● What you need to do: Return the material word for word. Do not include the pictures. Put each line that is not blank into a JSON list as a string.

● Dataset content:

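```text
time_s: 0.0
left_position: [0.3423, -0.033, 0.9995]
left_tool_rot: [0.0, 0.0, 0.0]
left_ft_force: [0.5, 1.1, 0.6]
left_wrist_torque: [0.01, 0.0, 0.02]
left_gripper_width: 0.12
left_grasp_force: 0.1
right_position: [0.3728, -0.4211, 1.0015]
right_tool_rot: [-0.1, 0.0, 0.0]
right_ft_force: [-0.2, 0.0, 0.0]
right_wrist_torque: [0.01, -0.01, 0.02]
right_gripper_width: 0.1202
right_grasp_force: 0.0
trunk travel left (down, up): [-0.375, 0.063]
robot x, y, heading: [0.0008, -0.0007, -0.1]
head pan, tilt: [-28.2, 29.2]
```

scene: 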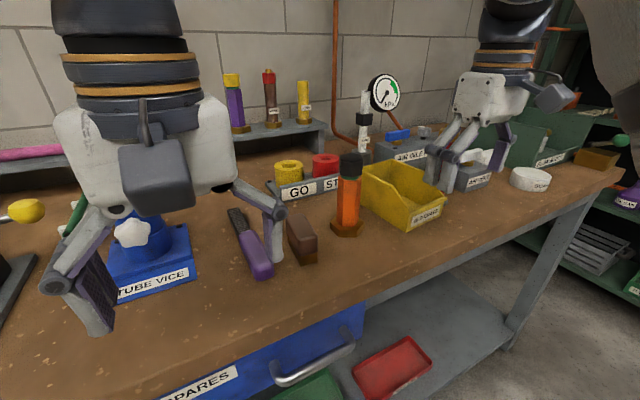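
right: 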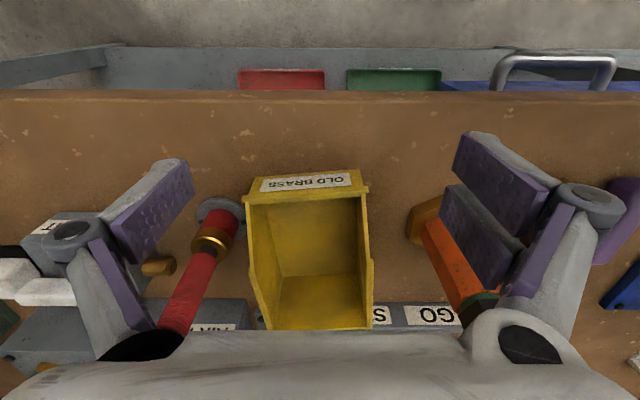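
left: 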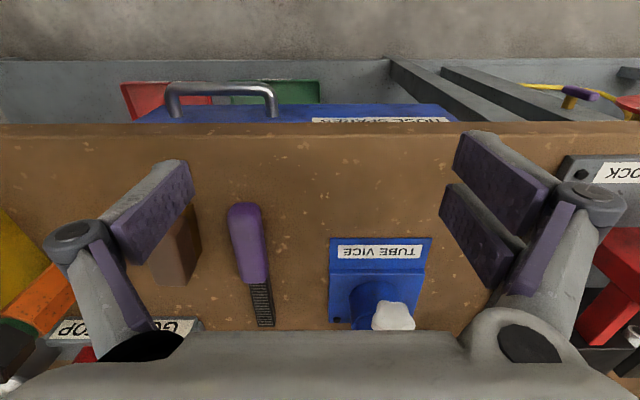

● The response:
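[
  "```text",
  "time_s: 0.0",
  "left_position: [0.3423, -0.033, 0.9995]",
  "left_tool_rot: [0.0, 0.0, 0.0]",
  "left_ft_force: [0.5, 1.1, 0.6]",
  "left_wrist_torque: [0.01, 0.0, 0.02]",
  "left_gripper_width: 0.12",
  "left_grasp_force: 0.1",
  "right_position: [0.3728, -0.4211, 1.0015]",
  "right_tool_rot: [-0.1, 0.0, 0.0]",
  "right_ft_force: [-0.2, 0.0, 0.0]",
  "right_wrist_torque: [0.01, -0.01, 0.02]",
  "right_gripper_width: 0.1202",
  "right_grasp_force: 0.0",
  "trunk travel left (down, up): [-0.375, 0.063]",
  "robot x, y, heading: [0.0008, -0.0007, -0.1]",
  "head pan, tilt: [-28.2, 29.2]",
  "```",
  "scene: ",
  "right: ",
  "left: "
]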